2017 winners of R. Gapper undergraduate prize announced

We are delighted to announce the winners of this year’s R. Gapper undergraduate essay prize. Submissions this year covered a wide range of periods and topics (literature, language and thought from the Medieval era to the 21st century; cinema; history; linguistics; politics; disability studies; critical theory) and the shortlisting committee was impressed by the breadth and quality of the entries.

The winner of the 2017 prize is:

Peter Tellouche (Oxford): ‘The rich detail with which the experience of time is treated in individual sentences is hard to reconcile with the big-time temporality of Proust’s novel as a whole.’ Discuss.

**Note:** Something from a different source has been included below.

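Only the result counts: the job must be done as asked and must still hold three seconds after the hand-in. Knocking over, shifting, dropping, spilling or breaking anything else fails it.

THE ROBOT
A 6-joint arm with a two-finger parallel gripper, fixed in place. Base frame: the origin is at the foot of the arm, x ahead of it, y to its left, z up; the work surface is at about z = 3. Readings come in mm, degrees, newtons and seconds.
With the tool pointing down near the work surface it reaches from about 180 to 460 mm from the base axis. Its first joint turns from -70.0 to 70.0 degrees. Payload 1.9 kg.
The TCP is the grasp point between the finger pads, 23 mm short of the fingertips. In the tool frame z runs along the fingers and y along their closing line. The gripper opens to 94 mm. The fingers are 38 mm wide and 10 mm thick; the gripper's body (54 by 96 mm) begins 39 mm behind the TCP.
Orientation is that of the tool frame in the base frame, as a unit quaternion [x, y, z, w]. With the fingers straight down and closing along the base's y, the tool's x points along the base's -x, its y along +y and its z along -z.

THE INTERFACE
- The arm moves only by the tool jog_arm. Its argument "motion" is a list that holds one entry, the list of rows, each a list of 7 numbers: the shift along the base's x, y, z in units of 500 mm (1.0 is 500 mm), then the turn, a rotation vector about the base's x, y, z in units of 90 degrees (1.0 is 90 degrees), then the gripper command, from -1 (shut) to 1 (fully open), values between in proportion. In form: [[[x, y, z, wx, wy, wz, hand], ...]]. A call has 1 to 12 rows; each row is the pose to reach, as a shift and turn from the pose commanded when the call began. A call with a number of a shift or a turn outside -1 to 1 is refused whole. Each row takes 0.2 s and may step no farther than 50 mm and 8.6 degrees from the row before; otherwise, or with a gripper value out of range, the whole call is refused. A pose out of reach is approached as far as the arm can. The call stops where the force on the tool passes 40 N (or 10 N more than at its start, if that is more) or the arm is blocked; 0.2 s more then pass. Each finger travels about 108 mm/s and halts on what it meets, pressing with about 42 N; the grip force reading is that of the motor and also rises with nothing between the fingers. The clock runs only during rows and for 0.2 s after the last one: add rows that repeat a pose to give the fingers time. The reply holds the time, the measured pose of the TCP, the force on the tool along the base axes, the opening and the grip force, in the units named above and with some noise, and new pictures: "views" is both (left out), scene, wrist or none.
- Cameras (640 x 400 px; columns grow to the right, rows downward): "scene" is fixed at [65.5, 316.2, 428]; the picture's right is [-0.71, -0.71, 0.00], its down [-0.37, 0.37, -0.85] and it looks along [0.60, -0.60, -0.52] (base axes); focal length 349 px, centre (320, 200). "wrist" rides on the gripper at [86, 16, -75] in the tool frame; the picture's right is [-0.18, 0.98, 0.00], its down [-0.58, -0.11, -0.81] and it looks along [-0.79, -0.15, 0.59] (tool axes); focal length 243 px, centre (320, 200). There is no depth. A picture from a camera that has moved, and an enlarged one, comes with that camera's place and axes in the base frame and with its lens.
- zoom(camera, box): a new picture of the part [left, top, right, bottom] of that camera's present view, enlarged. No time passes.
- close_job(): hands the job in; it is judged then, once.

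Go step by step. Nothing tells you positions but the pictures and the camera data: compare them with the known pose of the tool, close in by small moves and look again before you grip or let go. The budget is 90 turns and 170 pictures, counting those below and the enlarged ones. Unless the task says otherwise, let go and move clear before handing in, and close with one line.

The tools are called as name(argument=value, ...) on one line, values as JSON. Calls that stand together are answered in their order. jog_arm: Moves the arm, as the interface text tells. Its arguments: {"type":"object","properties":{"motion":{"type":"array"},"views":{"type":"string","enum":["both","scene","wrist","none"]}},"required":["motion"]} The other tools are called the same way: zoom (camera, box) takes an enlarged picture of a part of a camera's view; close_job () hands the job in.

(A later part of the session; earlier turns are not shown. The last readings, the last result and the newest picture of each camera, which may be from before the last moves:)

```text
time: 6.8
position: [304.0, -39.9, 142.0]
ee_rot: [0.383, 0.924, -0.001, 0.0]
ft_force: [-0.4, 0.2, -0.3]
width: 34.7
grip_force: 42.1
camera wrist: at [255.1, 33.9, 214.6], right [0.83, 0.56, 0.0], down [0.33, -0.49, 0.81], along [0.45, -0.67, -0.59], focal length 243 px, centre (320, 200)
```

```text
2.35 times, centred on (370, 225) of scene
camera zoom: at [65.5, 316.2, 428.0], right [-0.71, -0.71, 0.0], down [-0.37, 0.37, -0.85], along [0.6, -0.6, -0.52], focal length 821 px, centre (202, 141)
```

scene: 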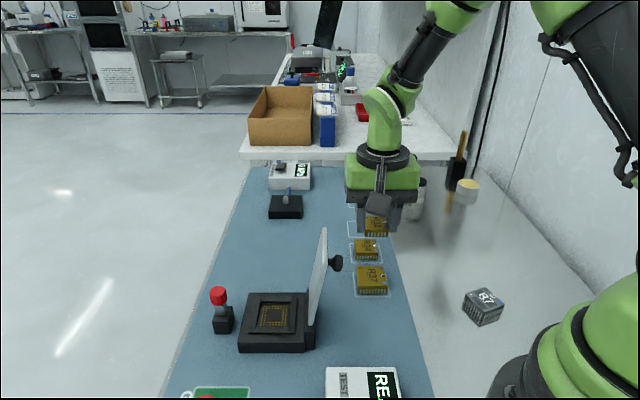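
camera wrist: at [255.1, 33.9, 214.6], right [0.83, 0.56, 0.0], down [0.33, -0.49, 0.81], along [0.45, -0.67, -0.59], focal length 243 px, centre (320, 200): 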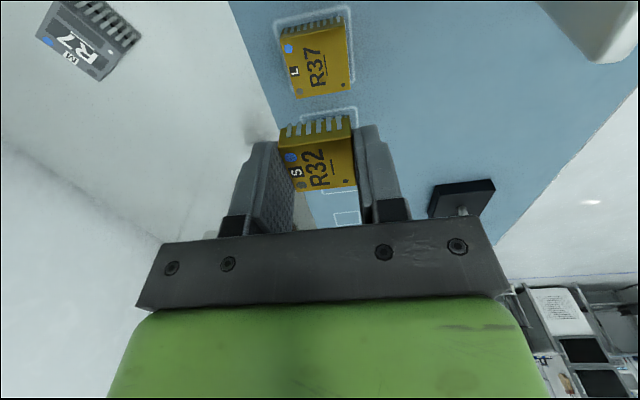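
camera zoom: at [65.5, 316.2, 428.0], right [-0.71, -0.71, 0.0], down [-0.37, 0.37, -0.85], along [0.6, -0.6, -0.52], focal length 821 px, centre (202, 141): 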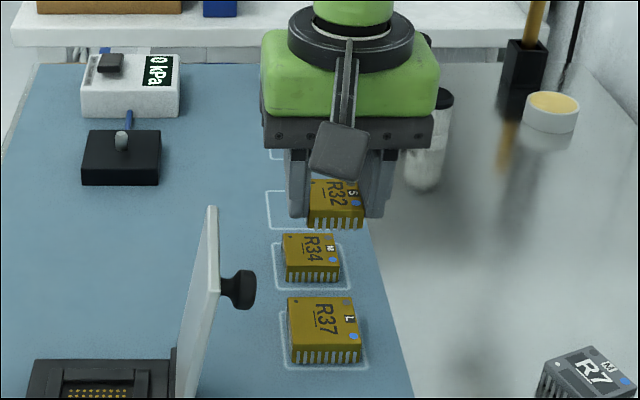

The shortlisted entries were:

Rachel Hindmarsh (Bristol), ‘Abnormal Bodies: The Politics of Resemblance and Interpretation in Rabelais’s Le Quart Livre and Ronsard’s political poetry’

Gabrielle Imbert (KCL), ‘The representation of suffering in much contemporary women’s writing in French is characterized by a troublingly masochistic enjoyment of women’s subordinate position.’ Discuss with reference to AT LEAST TWO texts you have studied for this course. (Djebar, Ernaux)

Elizabeth Kelleher (UC Cork), ‘Discuss critically the extent to which theories of trauma are useful for understanding experience. Your answer should draw on at least 2 of the narratives and at least 2 of the theories studied during this course.’

Lucy Wilkinson (Sheffield), ‘Language purism and Martinican Creole: a linguistic paradox’

Congratulations to the winners and shortlisted entrants!